#### Exercise objective
Look through the lines below and extract any with the word "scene".

#### Data block
= = = = = = =

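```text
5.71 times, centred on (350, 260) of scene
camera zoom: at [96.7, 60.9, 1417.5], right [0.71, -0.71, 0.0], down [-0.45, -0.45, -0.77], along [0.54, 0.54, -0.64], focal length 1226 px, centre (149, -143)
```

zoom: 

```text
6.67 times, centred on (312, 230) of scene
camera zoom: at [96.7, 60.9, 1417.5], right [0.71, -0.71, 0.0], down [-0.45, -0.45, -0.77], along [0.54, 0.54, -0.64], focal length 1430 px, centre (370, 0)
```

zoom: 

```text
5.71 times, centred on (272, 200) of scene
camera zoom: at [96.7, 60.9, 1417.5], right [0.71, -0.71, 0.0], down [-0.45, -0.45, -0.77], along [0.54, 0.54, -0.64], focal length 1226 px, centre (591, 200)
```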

= = = = = = =

#### Complete output
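5.71 times, centred on (350, 260) of scene
6.67 times, centred on (312, 230) of scene
5.71 times, centred on (272, 200) of scene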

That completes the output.